──────── Data block ────────

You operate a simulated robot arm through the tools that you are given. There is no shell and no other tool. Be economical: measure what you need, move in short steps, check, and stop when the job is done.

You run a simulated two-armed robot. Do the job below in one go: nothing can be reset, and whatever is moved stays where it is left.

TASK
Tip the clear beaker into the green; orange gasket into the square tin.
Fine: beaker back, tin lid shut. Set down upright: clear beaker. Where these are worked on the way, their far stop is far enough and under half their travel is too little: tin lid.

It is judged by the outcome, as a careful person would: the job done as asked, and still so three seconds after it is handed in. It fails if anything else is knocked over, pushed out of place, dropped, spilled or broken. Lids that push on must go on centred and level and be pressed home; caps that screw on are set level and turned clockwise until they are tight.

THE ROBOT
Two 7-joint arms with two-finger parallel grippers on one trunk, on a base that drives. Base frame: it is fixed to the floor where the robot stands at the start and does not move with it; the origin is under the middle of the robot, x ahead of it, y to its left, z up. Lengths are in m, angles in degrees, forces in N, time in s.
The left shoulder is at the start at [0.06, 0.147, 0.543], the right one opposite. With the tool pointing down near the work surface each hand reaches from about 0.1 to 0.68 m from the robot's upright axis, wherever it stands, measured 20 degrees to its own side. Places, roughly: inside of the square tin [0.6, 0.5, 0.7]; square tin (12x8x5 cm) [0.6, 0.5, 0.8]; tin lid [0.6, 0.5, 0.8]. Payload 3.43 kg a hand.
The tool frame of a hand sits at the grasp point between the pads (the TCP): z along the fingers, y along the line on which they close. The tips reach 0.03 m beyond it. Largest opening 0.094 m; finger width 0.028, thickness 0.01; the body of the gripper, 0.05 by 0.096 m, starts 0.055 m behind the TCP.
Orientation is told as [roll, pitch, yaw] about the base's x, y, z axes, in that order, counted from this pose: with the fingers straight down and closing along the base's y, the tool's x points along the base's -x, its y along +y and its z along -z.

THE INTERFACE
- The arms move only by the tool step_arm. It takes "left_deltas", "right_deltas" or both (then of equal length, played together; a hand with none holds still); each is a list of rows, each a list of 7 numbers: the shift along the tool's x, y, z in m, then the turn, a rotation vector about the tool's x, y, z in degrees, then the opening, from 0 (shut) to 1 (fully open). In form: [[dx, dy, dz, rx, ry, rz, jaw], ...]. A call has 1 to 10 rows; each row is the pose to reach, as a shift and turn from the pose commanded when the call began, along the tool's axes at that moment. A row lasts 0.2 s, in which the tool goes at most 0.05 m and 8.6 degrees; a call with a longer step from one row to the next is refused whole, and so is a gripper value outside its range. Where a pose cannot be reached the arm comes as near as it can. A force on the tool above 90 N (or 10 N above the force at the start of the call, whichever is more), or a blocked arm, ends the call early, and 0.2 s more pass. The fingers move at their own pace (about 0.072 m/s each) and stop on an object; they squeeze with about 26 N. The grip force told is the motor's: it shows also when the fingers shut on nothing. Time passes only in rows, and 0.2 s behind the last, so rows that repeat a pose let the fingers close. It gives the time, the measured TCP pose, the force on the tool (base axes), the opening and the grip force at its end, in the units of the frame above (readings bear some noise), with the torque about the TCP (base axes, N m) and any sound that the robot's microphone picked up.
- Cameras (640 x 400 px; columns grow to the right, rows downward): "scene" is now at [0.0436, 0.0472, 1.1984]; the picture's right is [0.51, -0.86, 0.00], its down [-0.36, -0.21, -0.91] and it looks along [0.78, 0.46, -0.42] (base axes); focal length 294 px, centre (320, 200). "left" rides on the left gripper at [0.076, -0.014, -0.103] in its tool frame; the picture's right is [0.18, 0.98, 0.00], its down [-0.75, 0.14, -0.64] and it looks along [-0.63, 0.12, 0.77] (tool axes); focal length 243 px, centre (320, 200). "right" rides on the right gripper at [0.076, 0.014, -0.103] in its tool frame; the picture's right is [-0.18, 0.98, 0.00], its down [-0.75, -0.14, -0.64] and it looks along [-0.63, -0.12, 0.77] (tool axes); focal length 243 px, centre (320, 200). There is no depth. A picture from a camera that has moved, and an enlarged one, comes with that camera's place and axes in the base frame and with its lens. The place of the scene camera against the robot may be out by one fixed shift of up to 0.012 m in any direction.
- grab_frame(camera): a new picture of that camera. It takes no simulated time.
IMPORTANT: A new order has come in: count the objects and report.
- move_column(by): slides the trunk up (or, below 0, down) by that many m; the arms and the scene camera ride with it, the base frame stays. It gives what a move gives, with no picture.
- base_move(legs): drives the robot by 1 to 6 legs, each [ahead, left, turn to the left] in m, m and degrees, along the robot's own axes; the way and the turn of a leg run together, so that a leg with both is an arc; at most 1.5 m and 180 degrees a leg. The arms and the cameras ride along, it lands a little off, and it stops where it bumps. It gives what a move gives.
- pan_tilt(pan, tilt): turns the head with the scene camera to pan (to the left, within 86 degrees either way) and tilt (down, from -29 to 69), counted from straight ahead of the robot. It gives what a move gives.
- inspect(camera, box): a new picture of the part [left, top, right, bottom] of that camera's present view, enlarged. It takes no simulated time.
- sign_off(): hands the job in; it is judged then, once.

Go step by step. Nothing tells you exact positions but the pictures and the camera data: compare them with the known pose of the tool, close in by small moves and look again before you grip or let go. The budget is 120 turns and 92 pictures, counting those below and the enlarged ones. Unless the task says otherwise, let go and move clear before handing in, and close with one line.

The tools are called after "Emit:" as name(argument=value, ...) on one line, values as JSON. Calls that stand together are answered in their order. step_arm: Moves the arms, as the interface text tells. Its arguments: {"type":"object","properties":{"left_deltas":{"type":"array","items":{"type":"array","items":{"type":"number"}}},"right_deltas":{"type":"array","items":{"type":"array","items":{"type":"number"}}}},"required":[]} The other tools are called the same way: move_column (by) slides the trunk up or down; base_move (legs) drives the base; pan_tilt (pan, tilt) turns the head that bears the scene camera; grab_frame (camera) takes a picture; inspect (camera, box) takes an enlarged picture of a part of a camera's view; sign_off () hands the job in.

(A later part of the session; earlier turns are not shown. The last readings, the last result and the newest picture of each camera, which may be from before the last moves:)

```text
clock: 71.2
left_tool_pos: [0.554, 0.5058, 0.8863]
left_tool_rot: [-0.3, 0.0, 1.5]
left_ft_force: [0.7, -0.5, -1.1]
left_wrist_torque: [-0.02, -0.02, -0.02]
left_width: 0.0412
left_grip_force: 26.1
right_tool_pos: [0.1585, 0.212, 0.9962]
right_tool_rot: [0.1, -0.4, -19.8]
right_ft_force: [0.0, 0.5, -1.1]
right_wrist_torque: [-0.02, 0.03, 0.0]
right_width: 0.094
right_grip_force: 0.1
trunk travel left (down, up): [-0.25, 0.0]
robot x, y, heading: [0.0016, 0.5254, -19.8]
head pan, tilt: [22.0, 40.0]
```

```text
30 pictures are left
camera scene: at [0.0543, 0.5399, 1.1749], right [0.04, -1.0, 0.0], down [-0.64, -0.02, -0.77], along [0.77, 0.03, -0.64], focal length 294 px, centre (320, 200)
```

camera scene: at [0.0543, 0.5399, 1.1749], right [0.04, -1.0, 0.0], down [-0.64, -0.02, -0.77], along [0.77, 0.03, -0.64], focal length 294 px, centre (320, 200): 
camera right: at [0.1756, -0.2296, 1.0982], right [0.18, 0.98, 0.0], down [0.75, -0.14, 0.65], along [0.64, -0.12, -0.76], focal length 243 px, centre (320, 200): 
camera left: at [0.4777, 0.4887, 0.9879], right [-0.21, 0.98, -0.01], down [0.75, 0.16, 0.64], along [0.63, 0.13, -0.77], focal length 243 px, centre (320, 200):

────────

* _Required work_: Retype the listing. Match it exactly.

* _In response_:
You operate a simulated robot arm through the tools that you are given. There is no shell and no other tool. Be economical: measure what you need, move in short steps, check, and stop when the job is done.

You run a simulated two-armed robot. Do the job below in one go: nothing can be reset, and whatever is moved stays where it is left.

TASK
Tip the clear beaker into the green; orange gasket into the square tin.
Fine: beaker back, tin lid shut. Set down upright: clear beaker. Where these are worked on the way, their far stop is far enough and under half their travel is too little: tin lid.

It is judged by the outcome, as a careful person would: the job done as asked, and still so three seconds after it is handed in. It fails if anything else is knocked over, pushed out of place, dropped, spilled or broken. Lids that push on must go on centred and level and be pressed home; caps that screw on are set level and turned clockwise until they are tight.

THE ROBOT
Two 7-joint arms with two-finger parallel grippers on one trunk, on a base that drives. Base frame: it is fixed to the floor where the robot stands at the start and does not move with it; the origin is under the middle of the robot, x ahead of it, y to its left, z up. Lengths are in m, angles in degrees, forces in N, time in s.
The left shoulder is at the start at [0.06, 0.147, 0.543], the right one opposite. With the tool pointing down near the work surface each hand reaches from about 0.1 to 0.68 m from the robot's upright axis, wherever it stands, measured 20 degrees to its own side. Places, roughly: inside of the square tin [0.6, 0.5, 0.7]; square tin (12x8x5 cm) [0.6, 0.5, 0.8]; tin lid [0.6, 0.5, 0.8]. Payload 3.43 kg a hand.
The tool frame of a hand sits at the grasp point between the pads (the TCP): z along the fingers, y along the line on which they close. The tips reach 0.03 m beyond it. Largest opening 0.094 m; finger width 0.028, thickness 0.01; the body of the gripper, 0.05 by 0.096 m, starts 0.055 m behind the TCP.
Orientation is told as [roll, pitch, yaw] about the base's x, y, z axes, in that order, counted from this pose: with the fingers straight down and closing along the base's y, the tool's x points along the base's -x, its y along +y and its z along -z.

THE INTERFACE
- The arms move only by the tool step_arm. It takes "left_deltas", "right_deltas" or both (then of equal length, played together; a hand with none holds still); each is a list of rows, each a list of 7 numbers: the shift along the tool's x, y, z in m, then the turn, a rotation vector about the tool's x, y, z in degrees, then the opening, from 0 (shut) to 1 (fully open). In form: [[dx, dy, dz, rx, ry, rz, jaw], ...]. A call has 1 to 10 rows; each row is the pose to reach, as a shift and turn from the pose commanded when the call began, along the tool's axes at that moment. A row lasts 0.2 s, in which the tool goes at most 0.05 m and 8.6 degrees; a call with a longer step from one row to the next is refused whole, and so is a gripper value outside its range. Where a pose cannot be reached the arm comes as near as it can. A force on the tool above 90 N (or 10 N above the force at the start of the call, whichever is more), or a blocked arm, ends the call early, and 0.2 s more pass. The fingers move at their own pace (about 0.072 m/s each) and stop on an object; they squeeze with about 26 N. The grip force told is the motor's: it shows also when the fingers shut on nothing. Time passes only in rows, and 0.2 s behind the last, so rows that repeat a pose let the fingers close. It gives the time, the measured TCP pose, the force on the tool (base axes), the opening and the grip force at its end, in the units of the frame above (readings bear some noise), with the torque about the TCP (base axes, N m) and any sound that the robot's microphone picked up.
- Cameras (640 x 400 px; columns grow to the right, rows downward): "scene" is now at [0.0436, 0.0472, 1.1984]; the picture's right is [0.51, -0.86, 0.00], its down [-0.36, -0.21, -0.91] and it looks along [0.78, 0.46, -0.42] (base axes); focal length 294 px, centre (320, 200). "left" rides on the left gripper at [0.076, -0.014, -0.103] in its tool frame; the picture's right is [0.18, 0.98, 0.00], its down [-0.75, 0.14, -0.64] and it looks along [-0.63, 0.12, 0.77] (tool axes); focal length 243 px, centre (320, 200). "right" rides on the right gripper at [0.076, 0.014, -0.103] in its tool frame; the picture's right is [-0.18, 0.98, 0.00], its down [-0.75, -0.14, -0.64] and it looks along [-0.63, -0.12, 0.77] (tool axes); focal length 243 px, centre (320, 200). There is no depth. A picture from a camera that has moved, and an enlarged one, comes with that camera's place and axes in the base frame and with its lens. The place of the scene camera against the robot may be out by one fixed shift of up to 0.012 m in any direction.
- grab_frame(camera): a new picture of that camera. It takes no simulated time.
IMPORTANT: A new order has come in: count the objects and report.
- move_column(by): slides the trunk up (or, below 0, down) by that many m; the arms and the scene camera ride with it, the base frame stays. It gives what a move gives, with no picture.
- base_move(legs): drives the robot by 1 to 6 legs, each [ahead, left, turn to the left] in m, m and degrees, along the robot's own axes; the way and the turn of a leg run together, so that a leg with both is an arc; at most 1.5 m and 180 degrees a leg. The arms and the cameras ride along, it lands a little off, and it stops where it bumps. It gives what a move gives.
- pan_tilt(pan, tilt): turns the head with the scene camera to pan (to the left, within 86 degrees either way) and tilt (down, from -29 to 69), counted from straight ahead of the robot. It gives what a move gives.
- inspect(camera, box): a new picture of the part [left, top, right, bottom] of that camera's present view, enlarged. It takes no simulated time.
- sign_off(): hands the job in; it is judged then, once.

Go step by step. Nothing tells you exact positions but the pictures and the camera data: compare them with the known pose of the tool, close in by small moves and look again before you grip or let go. The budget is 120 turns and 92 pictures, counting those below and the enlarged ones. Unless the task says otherwise, let go and move clear before handing in, and close with one line.

The tools are called after "Emit:" as name(argument=value, ...) on one line, values as JSON. Calls that stand together are answered in their order. step_arm: Moves the arms, as the interface text tells. Its arguments: {"type":"object","properties":{"left_deltas":{"type":"array","items":{"type":"array","items":{"type":"number"}}},"right_deltas":{"type":"array","items":{"type":"array","items":{"type":"number"}}}},"required":[]} The other tools are called the same way: move_column (by) slides the trunk up or down; base_move (legs) drives the base; pan_tilt (pan, tilt) turns the head that bears the scene camera; grab_frame (camera) takes a picture; inspect (camera, box) takes an enlarged picture of a part of a camera's view; sign_off () hands the job in.

(A later part of the session; earlier turns are not shown. The last readings, the last result and the newest picture of each camera, which may be from before the last moves:)

```text
clock: 71.2
left_tool_pos: [0.554, 0.5058, 0.8863]
left_tool_rot: [-0.3, 0.0, 1.5]
left_ft_force: [0.7, -0.5, -1.1]
left_wrist_torque: [-0.02, -0.02, -0.02]
left_width: 0.0412
left_grip_force: 26.1
right_tool_pos: [0.1585, 0.212, 0.9962]
right_tool_rot: [0.1, -0.4, -19.8]
right_ft_force: [0.0, 0.5, -1.1]
right_wrist_torque: [-0.02, 0.03, 0.0]
right_width: 0.094
right_grip_force: 0.1
trunk travel left (down, up): [-0.25, 0.0]
robot x, y, heading: [0.0016, 0.5254, -19.8]
head pan, tilt: [22.0, 40.0]
```

```text
30 pictures are left
camera scene: at [0.0543, 0.5399, 1.1749], right [0.04, -1.0, 0.0], down [-0.64, -0.02, -0.77], along [0.77, 0.03, -0.64], focal length 294 px, centre (320, 200)
```

camera scene: at [0.0543, 0.5399, 1.1749], right [0.04, -1.0, 0.0], down [-0.64, -0.02, -0.77], along [0.77, 0.03, -0.64], focal length 294 px, centre (320, 200): 
camera right: at [0.1756, -0.2296, 1.0982], right [0.18, 0.98, 0.0], down [0.75, -0.14, 0.65], along [0.64, -0.12, -0.76], focal length 243 px, centre (320, 200): 
camera left: at [0.4777, 0.4887, 0.9879], right [-0.21, 0.98, -0.01], down [0.75, 0.16, 0.64], along [0.63, 0.13, -0.77], focal length 243 px, centre (320, 200):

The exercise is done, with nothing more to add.